Another point to add - which supplements - your answer above beyond the "growth engine part": ideally the asset is slightly overlooked in the market. There is a reason all growth shops prefer buying from management teams, outside of auctions and have cold calling teams to spot these assets. It is of course price but often it is also that these assets still have significantly more levers to pull in terms of growth vs. buying from another sponsor that has scaled this already. Growth can sell to LBO but growth buying from growth is difficult (unless fund time issues) because other people have already been investing behind the roll out and probably taking the returns and each $ you invest has not the same unit economics.

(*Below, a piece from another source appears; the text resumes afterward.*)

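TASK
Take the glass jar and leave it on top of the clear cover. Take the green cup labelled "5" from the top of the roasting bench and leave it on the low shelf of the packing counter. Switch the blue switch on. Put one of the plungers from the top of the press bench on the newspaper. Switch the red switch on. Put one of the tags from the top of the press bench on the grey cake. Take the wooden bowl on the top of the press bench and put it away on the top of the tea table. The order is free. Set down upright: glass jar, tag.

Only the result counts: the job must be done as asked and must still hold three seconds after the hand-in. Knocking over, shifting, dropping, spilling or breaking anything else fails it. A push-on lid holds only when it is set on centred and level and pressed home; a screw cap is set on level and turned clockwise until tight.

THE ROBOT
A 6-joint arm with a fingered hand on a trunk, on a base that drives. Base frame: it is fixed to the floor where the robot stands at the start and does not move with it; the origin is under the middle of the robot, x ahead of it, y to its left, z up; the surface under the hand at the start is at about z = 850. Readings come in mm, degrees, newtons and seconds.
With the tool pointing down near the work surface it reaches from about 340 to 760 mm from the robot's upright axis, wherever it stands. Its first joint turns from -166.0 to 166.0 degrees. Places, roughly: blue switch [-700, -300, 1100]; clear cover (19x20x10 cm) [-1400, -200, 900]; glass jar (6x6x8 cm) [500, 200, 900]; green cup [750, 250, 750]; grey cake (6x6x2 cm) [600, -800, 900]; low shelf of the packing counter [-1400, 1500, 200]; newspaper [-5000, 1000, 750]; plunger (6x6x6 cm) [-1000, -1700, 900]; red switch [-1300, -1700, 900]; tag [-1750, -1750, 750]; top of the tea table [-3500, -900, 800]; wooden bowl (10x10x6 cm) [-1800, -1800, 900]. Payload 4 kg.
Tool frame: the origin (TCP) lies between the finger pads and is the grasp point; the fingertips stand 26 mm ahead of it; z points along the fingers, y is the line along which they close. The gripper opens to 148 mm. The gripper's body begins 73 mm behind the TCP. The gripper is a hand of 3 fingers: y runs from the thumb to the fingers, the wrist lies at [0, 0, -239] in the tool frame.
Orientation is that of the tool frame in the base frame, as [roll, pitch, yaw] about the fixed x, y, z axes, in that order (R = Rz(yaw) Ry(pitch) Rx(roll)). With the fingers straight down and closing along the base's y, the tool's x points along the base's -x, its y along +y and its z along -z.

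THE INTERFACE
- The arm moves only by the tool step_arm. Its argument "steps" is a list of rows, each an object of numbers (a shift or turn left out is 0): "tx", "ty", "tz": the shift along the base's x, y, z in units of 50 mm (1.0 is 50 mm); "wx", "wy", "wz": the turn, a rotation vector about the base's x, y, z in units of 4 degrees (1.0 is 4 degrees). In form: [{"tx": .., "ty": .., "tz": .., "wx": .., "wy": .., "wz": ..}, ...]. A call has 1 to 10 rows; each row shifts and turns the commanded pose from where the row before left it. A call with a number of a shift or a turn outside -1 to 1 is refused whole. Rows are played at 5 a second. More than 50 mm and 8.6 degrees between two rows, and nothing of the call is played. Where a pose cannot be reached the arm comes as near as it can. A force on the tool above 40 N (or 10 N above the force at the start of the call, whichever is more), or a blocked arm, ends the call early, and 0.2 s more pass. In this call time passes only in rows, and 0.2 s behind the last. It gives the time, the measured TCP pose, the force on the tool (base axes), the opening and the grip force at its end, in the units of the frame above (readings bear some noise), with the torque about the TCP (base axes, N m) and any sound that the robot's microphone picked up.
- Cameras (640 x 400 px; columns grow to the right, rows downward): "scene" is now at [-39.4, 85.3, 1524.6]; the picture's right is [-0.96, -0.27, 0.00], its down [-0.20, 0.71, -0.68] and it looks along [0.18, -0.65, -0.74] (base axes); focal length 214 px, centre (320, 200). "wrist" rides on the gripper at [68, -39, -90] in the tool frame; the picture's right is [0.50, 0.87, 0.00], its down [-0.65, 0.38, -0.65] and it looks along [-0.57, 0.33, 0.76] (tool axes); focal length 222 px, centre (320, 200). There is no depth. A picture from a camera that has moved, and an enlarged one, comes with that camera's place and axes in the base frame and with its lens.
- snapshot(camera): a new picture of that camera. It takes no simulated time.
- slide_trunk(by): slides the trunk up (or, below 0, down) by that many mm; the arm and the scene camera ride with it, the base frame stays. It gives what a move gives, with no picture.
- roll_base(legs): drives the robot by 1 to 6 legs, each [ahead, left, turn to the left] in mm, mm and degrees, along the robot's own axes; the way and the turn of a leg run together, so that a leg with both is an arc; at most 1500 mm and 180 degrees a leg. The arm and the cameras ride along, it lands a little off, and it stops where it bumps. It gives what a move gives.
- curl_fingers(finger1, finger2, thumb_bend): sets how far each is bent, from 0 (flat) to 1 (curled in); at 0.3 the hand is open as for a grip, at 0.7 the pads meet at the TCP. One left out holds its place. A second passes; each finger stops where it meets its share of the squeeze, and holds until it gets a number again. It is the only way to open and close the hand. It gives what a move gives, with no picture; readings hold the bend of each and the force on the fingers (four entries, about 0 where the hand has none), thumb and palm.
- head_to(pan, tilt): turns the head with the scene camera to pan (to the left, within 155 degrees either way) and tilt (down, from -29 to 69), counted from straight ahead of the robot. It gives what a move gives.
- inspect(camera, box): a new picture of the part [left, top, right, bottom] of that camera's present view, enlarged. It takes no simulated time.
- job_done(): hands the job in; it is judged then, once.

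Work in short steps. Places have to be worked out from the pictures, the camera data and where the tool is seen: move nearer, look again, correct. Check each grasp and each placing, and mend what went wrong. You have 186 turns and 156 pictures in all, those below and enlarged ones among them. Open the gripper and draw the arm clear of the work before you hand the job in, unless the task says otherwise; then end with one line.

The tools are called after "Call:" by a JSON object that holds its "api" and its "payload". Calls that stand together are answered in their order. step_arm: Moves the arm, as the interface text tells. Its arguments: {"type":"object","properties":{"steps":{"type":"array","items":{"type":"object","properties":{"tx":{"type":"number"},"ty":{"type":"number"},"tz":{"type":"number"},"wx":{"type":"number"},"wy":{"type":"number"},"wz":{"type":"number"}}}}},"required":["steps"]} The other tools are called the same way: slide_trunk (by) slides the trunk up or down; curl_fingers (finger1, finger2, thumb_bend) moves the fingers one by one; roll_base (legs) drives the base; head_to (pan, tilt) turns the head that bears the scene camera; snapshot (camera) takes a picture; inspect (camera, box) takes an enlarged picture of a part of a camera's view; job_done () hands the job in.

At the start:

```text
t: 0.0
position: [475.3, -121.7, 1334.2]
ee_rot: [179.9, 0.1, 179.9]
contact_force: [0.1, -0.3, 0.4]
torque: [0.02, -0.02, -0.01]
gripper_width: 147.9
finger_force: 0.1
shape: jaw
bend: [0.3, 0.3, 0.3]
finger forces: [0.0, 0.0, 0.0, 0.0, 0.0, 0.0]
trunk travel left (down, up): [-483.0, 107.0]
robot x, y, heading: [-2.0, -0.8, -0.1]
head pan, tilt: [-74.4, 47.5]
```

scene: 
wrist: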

What needs to be in place is a governance / shareholder structure that allows you to execute on your trade even as minority but this is true for all investments hence not core to my answer. The structure needs to support the thesis in any investment unless your thesis itself is changing the structure e.g. forced sellers (funds at end of lifetime etc.), succession, de-listings etc. If you look at the teams at the leading growth players you will find that even the junior team members can speak very smartly about what end market and why and understand exactly the KPIs in this space and what to look for when calling companies / meeting companies at conferences.